- _Instructions for the task_: Each line below either holds the string "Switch" or doesn't. Count those that do and give only the number.

- _Stored data_:
= = =

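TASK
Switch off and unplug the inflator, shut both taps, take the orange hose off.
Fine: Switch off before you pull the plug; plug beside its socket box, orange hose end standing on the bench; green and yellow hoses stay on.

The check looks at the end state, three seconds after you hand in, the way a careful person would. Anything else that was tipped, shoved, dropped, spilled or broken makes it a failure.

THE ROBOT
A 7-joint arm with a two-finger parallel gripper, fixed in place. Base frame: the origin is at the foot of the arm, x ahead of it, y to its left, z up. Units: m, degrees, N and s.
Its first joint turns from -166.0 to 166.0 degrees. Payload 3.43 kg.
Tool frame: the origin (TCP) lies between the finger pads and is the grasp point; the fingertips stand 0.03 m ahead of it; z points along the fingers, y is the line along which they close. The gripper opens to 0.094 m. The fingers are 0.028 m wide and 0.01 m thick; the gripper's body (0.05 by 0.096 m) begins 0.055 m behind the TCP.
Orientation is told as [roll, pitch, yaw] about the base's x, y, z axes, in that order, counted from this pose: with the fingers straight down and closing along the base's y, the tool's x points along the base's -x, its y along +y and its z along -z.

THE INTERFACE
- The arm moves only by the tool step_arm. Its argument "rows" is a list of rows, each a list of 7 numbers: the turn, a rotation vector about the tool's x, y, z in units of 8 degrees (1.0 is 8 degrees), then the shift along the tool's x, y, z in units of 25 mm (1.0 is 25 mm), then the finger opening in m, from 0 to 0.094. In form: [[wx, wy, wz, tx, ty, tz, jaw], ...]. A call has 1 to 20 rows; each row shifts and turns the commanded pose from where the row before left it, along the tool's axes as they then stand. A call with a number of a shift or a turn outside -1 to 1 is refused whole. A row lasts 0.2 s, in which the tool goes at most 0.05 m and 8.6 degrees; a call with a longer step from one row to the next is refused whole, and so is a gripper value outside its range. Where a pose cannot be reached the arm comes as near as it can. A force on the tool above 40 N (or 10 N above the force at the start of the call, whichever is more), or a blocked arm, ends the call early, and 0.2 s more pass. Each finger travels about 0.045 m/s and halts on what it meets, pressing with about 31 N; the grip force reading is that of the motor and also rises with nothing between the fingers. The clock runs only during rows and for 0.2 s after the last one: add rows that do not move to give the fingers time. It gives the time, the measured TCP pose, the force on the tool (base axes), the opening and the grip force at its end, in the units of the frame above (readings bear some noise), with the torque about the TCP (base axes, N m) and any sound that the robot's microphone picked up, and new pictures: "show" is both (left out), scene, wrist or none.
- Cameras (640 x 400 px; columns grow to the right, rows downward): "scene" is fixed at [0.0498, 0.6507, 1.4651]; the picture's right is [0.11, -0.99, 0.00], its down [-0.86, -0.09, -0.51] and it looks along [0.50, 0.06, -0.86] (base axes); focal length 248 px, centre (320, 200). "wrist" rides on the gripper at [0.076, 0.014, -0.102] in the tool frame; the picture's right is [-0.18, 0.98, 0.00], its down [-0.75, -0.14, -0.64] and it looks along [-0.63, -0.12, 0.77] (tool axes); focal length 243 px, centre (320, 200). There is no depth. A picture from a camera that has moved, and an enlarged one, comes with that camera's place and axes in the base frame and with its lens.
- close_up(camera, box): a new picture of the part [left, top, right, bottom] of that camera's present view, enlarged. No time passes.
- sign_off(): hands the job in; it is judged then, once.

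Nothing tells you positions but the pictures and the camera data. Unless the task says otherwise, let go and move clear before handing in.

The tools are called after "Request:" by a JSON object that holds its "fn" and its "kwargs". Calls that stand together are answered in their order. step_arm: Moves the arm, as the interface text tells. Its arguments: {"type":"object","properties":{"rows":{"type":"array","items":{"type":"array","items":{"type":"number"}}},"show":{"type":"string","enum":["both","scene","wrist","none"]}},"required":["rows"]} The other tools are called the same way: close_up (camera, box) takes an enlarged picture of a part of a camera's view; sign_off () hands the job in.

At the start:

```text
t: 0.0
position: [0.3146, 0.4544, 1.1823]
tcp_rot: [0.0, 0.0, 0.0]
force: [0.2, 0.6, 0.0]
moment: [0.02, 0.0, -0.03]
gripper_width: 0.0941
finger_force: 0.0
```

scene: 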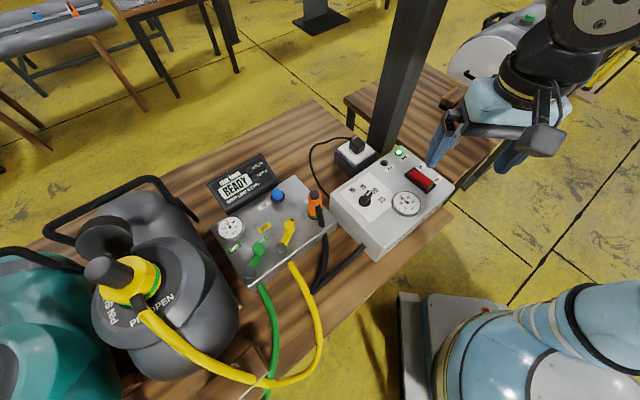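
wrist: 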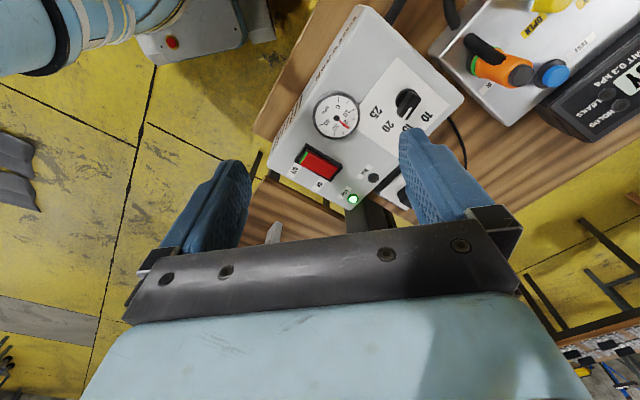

= = =

- _The completed task_: 2